There was, however, no body to be lowered inside. Then he rose, straightening his back, and faced the crowd, enraged. “I want my son’s body,” he screamed. “I ask India to return my son’s dead body to me.” Police said government forces fatally shot Ahmed’s 16-year-old son, Athar Mushtaq, and two other young men when the men refused to surrender on the outskirts of Srinagar city on December30.

According to slain men’s families “they were not militants and were killed in cold blood. “It was a fake encounter,” a grieving Ahmed cried, as the crowd that gathered around him in the graveyard shouted slogans demanding justice. Authorities buried them at a remote graveyard 115 kilometres from their ancestral villages. “Not returning the bodies of the slain is a humiliation to humanity,” said Zareef Ahmed Zareef, a civil rights campaigner and prominent Kashmiri poet.

Kashmiris for years have accused Indian troops of targeting civilians and abuse of power with sweeping impunity.

Troops have been accused of staging gunfights and then saying the victims were militants to claim rewards and promotions.

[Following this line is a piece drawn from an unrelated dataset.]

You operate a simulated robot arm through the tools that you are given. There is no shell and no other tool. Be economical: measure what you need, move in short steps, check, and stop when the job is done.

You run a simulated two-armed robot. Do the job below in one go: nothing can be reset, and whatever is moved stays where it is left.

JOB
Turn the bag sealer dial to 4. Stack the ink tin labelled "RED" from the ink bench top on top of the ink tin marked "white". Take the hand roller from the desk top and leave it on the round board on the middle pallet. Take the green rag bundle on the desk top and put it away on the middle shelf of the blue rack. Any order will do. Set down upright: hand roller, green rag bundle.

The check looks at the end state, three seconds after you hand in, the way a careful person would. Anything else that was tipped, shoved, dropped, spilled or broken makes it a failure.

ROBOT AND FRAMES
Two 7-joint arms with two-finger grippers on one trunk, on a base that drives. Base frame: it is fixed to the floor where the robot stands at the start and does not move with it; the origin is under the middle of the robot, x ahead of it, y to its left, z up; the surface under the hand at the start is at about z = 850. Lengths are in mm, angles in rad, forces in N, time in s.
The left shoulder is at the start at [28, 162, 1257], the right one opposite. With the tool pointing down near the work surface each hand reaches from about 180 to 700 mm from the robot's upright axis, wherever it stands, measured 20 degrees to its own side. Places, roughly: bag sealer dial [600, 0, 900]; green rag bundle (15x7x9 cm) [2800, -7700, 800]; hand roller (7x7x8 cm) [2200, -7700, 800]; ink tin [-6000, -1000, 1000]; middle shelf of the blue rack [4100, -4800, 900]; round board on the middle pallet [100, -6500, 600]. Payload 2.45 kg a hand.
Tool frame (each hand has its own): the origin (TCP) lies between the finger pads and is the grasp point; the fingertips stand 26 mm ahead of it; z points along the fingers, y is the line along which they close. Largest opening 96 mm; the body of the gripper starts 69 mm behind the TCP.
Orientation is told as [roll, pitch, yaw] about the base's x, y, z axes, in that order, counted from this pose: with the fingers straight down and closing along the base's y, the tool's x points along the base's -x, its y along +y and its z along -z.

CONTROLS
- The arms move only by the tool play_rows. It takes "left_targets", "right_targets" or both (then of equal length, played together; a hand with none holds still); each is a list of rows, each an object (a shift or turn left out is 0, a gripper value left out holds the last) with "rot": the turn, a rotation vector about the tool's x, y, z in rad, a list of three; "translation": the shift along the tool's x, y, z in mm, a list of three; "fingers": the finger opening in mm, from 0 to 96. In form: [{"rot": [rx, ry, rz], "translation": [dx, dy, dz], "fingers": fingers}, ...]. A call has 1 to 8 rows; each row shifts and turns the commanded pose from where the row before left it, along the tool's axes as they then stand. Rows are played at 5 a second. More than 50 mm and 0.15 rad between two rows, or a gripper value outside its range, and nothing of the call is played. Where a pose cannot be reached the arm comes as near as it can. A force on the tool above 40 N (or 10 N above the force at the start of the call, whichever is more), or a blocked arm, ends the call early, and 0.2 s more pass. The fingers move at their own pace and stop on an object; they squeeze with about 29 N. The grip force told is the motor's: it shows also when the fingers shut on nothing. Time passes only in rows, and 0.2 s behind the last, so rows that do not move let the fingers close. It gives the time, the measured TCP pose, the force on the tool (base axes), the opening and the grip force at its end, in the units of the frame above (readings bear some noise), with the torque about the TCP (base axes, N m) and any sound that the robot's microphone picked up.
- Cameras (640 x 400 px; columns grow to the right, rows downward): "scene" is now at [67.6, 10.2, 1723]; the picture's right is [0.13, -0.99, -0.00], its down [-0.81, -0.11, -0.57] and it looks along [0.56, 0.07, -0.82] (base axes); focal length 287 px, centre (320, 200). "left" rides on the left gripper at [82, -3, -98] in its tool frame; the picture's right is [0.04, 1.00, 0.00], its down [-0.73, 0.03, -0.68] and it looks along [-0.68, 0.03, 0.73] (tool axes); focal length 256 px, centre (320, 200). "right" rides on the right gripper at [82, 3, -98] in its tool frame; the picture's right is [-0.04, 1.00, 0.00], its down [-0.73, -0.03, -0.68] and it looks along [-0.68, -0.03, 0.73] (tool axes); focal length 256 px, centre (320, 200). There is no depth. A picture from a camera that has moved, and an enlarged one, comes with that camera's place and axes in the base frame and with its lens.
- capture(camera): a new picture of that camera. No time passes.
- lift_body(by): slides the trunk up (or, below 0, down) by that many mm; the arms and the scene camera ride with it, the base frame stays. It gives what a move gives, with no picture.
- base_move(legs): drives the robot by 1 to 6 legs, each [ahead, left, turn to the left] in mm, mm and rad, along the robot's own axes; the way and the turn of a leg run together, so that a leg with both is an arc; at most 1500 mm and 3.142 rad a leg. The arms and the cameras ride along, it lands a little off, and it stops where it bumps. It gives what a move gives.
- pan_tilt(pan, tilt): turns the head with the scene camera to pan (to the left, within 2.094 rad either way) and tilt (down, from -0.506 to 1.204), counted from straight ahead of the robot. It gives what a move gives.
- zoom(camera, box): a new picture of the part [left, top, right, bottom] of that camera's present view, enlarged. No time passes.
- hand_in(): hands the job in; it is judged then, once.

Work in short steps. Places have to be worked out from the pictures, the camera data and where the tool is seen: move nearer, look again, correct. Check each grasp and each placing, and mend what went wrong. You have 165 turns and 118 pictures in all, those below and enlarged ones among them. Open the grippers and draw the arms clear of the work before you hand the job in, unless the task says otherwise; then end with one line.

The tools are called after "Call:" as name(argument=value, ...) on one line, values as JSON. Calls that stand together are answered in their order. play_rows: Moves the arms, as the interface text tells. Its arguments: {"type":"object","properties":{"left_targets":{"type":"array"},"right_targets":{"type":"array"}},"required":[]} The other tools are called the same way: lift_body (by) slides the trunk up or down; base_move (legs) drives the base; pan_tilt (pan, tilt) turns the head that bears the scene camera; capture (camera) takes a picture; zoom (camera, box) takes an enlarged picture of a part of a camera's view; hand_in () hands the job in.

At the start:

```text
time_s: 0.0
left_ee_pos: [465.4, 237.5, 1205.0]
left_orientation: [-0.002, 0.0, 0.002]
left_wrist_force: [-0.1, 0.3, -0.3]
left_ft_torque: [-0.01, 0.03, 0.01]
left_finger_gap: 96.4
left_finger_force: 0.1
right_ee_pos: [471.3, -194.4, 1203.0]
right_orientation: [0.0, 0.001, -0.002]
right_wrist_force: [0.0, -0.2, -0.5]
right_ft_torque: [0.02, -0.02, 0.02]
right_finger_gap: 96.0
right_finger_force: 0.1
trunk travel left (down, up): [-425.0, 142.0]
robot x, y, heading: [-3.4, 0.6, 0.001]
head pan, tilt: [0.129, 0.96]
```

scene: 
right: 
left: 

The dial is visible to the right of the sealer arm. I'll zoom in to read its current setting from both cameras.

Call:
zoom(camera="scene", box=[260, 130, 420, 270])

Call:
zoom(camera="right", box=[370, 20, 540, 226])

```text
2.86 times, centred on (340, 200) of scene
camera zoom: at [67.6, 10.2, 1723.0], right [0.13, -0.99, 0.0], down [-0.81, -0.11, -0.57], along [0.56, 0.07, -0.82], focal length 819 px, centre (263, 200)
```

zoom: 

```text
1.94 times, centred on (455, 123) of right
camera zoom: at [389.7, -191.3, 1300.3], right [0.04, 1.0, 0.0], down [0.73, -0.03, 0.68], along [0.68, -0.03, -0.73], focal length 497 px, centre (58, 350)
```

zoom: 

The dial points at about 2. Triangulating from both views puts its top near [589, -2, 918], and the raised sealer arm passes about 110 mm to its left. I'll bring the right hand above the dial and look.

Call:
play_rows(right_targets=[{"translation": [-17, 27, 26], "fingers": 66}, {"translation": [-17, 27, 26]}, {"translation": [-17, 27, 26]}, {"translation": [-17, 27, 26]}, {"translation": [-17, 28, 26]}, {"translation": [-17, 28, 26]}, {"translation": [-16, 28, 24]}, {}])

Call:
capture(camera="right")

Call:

Kashmiris’ fears and rage over such incidents have been exacerbated by the new policy of not identifying those killed or their associates and refusing to return their bodies to their families. According to police, 158 militants have been buried at isolated locations since April 2020.

Bereaved families of civilians killed by government forces have repeatedly demanded that Indian authorities allow final rituals and proper burials at ancestral villages under the Muslim faith.

The pleas have been repeatedly denied. Families sometimes discreetly visit the remote graveyards and mark the graves of their kin with stones and scribble their names with paintbrushes. In culture, faith, history and civilization, the people of Kashmir and the people of Pakistan are one and the same. It is Pakistan, which is the backbone of the Kashmiri struggle. Every Pakistani has a deep sense of commitment to the cause of Kashmir.